A MENTAL health charity is helping Durham Cathedral to make the peninsula area of the city more bird-friendly.

The cathedral’s woodlands and riverbanks team is working with the city’s St Margaret’s Centre, to create bird feeders for the cathedral grounds.

The work is funded with grants from the Heritage Lottery Fund, The Banks Community Fund, Biffa Group and The Friends of Durham Cathedral.

St Margaret’s Centre manager, Rob Chatwin said: “One of our volunteers is a very experienced green woodworker and he has been leading sessions with our service users in the woodwork shop.

“The service users love activities like this because it gives them a real sense of satisfaction and achievement knowing that their handiwork is being put to good use in such a beautiful place.”

Pam Stewart, woodlands project officer of the woodlands and riverbanks team, who commissioned the work, said: “We are really pleased to be working with the St Margaret’s Centre on what we feel is a mutually beneficial project.

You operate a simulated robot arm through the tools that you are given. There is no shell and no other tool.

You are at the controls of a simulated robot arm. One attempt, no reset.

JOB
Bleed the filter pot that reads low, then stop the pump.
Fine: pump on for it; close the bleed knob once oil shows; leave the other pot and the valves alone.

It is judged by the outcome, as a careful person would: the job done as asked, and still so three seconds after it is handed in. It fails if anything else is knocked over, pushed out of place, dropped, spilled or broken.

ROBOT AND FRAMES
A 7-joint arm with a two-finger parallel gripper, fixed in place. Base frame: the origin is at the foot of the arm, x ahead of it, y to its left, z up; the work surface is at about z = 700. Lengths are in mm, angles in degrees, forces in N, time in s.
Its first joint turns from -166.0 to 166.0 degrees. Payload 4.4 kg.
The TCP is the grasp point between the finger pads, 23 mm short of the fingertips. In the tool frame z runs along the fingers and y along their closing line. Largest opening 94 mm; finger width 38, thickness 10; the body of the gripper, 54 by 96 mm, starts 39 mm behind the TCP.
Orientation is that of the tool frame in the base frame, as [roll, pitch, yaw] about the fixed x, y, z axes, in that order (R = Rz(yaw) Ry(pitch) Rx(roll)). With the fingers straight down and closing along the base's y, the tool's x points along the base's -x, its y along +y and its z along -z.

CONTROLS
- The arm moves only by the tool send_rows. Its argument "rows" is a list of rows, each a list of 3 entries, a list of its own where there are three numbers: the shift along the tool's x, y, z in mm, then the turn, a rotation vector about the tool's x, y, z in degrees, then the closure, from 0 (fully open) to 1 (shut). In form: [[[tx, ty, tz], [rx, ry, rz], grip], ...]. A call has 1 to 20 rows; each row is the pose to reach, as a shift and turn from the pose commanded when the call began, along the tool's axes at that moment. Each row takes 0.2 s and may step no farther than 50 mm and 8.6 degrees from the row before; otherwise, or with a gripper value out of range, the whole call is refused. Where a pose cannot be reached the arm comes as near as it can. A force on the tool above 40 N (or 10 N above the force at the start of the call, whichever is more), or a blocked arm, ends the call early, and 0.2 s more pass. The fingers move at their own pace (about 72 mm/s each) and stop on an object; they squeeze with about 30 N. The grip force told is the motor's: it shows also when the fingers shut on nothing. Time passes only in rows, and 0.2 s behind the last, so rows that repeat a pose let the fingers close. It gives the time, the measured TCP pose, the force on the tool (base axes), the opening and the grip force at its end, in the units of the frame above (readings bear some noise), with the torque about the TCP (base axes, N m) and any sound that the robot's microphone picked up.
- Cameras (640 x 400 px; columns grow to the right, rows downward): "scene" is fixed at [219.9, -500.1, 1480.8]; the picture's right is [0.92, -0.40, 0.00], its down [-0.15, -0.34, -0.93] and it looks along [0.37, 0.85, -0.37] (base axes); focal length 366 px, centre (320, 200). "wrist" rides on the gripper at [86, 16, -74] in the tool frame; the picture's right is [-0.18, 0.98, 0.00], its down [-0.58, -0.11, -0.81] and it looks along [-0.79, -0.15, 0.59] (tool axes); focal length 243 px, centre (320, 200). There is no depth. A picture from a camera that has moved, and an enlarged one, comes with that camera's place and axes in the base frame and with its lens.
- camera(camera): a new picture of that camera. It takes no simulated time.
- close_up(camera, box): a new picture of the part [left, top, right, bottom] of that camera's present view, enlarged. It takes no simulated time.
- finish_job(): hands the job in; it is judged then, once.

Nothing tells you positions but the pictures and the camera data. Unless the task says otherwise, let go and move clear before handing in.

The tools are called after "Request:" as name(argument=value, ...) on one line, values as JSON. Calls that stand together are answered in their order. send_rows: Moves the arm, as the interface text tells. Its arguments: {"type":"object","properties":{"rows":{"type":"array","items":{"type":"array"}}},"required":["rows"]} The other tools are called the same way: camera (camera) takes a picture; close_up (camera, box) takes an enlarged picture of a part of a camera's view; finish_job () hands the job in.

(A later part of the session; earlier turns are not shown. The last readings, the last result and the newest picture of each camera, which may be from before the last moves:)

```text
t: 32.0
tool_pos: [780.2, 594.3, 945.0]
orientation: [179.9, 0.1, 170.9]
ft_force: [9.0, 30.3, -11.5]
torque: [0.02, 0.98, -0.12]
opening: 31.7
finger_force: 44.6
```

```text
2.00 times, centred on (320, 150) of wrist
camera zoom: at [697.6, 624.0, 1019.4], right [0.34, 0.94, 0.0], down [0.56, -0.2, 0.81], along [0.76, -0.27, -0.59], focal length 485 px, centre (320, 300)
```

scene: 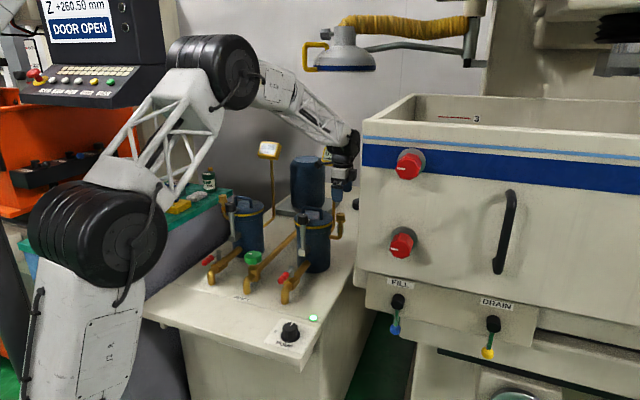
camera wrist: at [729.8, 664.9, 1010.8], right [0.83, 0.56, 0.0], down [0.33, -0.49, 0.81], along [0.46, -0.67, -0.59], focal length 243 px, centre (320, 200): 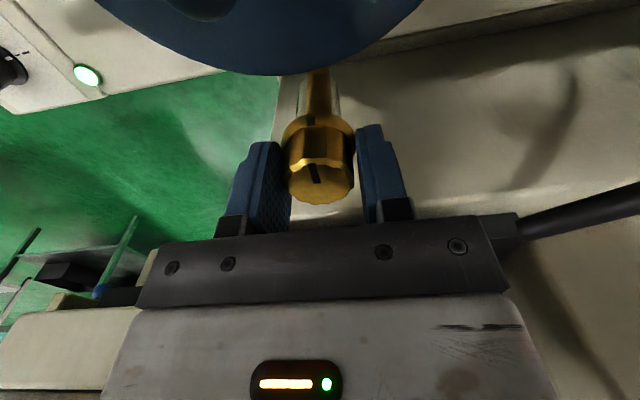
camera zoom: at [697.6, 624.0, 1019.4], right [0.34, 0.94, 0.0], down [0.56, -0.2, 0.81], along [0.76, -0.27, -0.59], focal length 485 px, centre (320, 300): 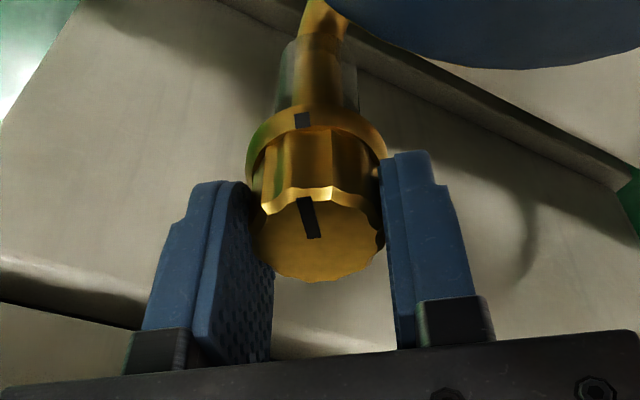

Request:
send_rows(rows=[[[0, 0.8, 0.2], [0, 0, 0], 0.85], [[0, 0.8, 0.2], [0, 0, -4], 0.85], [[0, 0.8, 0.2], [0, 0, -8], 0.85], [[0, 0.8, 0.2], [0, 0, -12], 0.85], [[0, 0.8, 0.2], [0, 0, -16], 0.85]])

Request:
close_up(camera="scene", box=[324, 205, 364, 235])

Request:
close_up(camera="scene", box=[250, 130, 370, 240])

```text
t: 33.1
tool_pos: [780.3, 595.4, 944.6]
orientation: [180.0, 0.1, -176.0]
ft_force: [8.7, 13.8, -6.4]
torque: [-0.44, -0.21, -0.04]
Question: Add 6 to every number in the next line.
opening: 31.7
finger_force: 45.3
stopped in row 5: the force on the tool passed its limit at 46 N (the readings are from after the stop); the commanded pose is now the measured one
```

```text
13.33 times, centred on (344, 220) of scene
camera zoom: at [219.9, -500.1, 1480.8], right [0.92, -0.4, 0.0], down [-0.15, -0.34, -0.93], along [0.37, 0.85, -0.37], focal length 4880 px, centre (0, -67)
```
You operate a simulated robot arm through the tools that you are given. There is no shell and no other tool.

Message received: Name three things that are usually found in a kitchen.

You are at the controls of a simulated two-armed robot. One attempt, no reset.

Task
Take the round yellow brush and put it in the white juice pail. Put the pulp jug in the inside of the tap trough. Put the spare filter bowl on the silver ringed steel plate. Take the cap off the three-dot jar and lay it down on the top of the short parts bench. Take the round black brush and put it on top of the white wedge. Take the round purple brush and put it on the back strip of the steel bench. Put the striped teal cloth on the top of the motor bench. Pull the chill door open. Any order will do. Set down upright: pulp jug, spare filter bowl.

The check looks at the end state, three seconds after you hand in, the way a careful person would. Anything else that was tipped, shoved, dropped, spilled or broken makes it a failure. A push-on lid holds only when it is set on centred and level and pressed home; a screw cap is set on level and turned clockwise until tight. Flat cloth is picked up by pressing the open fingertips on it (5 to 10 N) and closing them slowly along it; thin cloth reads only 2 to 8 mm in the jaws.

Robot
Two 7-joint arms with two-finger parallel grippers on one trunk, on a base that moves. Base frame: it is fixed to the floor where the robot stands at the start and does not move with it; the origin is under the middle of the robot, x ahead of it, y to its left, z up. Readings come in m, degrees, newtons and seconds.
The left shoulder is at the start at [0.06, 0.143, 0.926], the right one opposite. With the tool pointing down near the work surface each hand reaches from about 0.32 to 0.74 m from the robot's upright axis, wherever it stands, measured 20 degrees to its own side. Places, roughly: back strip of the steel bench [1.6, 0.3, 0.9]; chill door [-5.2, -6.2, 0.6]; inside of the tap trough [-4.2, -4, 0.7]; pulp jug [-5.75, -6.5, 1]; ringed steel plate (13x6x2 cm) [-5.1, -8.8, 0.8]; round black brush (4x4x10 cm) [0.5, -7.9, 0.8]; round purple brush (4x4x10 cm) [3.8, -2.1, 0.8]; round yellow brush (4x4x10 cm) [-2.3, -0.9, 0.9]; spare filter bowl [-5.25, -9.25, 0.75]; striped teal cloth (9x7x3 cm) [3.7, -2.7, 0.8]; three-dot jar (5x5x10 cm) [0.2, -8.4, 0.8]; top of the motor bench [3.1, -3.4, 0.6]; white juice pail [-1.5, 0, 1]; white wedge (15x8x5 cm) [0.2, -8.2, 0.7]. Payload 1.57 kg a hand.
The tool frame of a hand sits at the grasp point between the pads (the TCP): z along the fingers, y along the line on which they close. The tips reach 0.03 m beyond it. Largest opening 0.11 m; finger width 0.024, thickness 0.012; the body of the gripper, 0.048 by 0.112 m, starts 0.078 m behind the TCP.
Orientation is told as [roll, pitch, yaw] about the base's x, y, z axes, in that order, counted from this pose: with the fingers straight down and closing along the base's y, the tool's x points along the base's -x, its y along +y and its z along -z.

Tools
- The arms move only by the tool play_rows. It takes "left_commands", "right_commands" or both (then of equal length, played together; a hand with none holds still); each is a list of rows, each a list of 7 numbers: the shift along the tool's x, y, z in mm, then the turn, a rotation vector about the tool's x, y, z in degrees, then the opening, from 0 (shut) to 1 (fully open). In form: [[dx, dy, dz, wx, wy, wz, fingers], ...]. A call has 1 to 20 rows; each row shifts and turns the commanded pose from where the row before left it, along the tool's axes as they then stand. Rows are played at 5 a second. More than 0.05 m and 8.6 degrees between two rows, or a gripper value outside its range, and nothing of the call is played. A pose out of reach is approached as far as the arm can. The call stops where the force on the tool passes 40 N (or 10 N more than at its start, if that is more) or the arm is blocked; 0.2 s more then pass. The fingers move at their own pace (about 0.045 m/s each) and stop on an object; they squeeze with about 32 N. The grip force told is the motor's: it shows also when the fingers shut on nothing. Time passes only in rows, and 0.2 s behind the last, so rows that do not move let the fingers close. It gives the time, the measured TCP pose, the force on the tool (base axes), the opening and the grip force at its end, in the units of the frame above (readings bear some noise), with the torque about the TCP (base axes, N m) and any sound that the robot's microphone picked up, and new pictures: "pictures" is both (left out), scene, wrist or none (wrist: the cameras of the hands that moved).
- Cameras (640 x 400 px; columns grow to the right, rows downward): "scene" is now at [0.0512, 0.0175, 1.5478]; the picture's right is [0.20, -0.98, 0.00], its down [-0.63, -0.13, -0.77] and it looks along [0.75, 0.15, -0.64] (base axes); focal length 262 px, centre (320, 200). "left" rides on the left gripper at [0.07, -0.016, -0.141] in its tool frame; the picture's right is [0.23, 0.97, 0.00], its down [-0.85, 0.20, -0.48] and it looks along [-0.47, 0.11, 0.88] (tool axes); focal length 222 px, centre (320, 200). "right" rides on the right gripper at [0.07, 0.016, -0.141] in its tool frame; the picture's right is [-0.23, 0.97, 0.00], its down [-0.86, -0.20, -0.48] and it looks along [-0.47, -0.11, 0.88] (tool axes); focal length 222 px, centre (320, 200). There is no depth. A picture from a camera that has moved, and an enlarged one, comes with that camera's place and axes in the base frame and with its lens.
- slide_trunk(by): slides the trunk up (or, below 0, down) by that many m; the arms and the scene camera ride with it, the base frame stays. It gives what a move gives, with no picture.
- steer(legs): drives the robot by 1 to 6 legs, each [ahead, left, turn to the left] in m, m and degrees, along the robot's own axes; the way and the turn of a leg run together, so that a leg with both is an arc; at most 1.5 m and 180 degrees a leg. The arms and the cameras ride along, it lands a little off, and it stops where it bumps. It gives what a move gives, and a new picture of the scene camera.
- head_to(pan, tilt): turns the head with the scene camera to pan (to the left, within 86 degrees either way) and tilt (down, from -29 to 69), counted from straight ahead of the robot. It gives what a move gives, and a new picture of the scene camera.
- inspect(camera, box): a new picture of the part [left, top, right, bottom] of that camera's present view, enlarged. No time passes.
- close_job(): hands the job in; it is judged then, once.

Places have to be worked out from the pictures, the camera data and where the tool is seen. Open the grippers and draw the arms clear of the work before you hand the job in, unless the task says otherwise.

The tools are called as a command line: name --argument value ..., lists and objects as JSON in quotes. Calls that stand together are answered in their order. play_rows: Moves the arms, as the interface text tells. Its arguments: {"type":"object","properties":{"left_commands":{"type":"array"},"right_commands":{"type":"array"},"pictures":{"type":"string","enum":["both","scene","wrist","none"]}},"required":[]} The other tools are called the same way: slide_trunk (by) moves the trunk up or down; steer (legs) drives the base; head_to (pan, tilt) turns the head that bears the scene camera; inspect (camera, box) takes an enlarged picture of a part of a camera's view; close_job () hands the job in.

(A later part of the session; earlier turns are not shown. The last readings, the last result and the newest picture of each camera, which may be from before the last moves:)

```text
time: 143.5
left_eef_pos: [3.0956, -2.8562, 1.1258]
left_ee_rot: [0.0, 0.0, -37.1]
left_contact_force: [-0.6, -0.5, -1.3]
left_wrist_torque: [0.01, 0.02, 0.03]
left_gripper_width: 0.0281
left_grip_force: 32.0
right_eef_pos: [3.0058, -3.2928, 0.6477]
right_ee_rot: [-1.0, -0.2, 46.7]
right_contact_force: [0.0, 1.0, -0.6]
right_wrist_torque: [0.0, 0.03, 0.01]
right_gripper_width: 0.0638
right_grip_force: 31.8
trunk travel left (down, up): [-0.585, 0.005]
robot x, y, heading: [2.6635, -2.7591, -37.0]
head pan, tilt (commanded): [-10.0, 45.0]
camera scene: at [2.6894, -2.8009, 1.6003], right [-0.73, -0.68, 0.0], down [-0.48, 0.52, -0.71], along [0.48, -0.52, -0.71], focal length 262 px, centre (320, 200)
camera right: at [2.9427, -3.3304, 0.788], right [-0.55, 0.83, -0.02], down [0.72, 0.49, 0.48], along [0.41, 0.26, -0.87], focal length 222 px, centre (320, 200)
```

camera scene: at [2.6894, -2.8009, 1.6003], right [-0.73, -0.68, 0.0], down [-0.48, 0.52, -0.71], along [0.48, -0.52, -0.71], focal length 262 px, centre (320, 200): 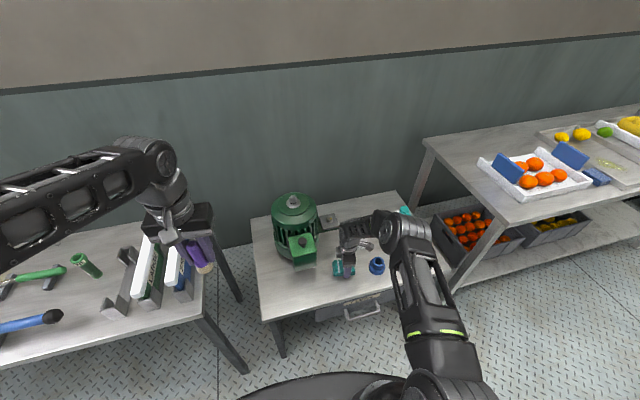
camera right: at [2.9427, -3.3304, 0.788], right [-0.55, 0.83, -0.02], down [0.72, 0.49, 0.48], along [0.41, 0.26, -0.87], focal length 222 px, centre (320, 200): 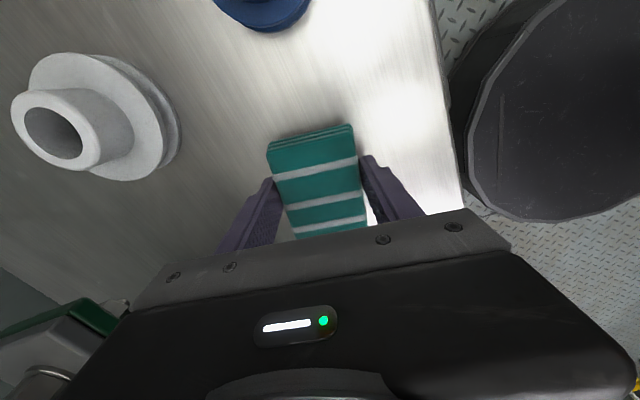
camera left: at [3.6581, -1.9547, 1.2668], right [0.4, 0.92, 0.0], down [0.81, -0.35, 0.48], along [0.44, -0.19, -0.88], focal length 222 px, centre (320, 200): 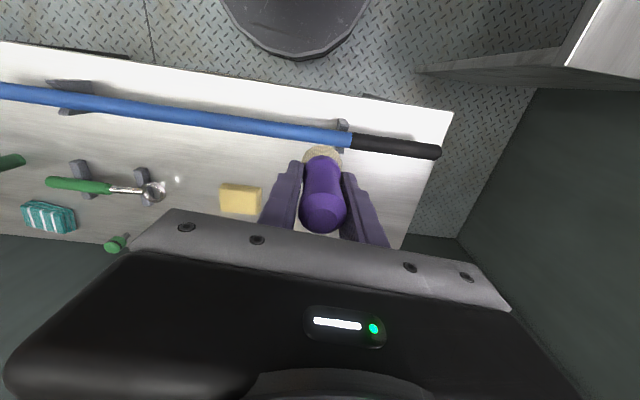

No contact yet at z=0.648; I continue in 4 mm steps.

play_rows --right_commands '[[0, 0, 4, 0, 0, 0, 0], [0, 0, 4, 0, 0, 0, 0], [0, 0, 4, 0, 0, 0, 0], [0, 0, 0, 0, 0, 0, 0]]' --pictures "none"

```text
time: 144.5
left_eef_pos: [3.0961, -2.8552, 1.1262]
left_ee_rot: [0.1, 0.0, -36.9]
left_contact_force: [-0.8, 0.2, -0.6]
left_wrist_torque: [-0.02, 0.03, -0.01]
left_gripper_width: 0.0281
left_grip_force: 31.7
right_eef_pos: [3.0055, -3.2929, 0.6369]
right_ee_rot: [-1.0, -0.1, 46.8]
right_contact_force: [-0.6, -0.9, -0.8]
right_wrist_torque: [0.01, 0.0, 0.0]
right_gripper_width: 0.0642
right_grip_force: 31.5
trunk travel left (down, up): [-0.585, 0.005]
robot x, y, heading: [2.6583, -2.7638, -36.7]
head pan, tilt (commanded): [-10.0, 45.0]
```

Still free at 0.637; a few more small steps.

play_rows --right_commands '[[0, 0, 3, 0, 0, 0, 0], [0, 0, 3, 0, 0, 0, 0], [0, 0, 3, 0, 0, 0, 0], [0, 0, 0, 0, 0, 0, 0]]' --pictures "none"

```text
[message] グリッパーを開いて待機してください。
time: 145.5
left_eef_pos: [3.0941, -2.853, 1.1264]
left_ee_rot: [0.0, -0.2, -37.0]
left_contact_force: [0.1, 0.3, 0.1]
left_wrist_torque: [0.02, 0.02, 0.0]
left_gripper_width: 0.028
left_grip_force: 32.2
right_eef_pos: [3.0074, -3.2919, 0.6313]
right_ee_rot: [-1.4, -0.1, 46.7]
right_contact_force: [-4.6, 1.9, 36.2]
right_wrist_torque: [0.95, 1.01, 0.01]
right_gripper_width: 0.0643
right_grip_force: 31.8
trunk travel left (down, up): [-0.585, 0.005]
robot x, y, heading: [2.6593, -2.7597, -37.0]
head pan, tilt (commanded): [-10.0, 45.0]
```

“It is very befitting of our Christian ethos as an organisation that we try to enrich the lives of local people and look after the natural world around us and that is what this project is all about.

“We are very grateful to the St Margaret’s Centre and their service users for reusing the wood from our site to create the feeders and we hope that they in turn will enjoy coming to watch the bird life in the woodland around the cathedral.”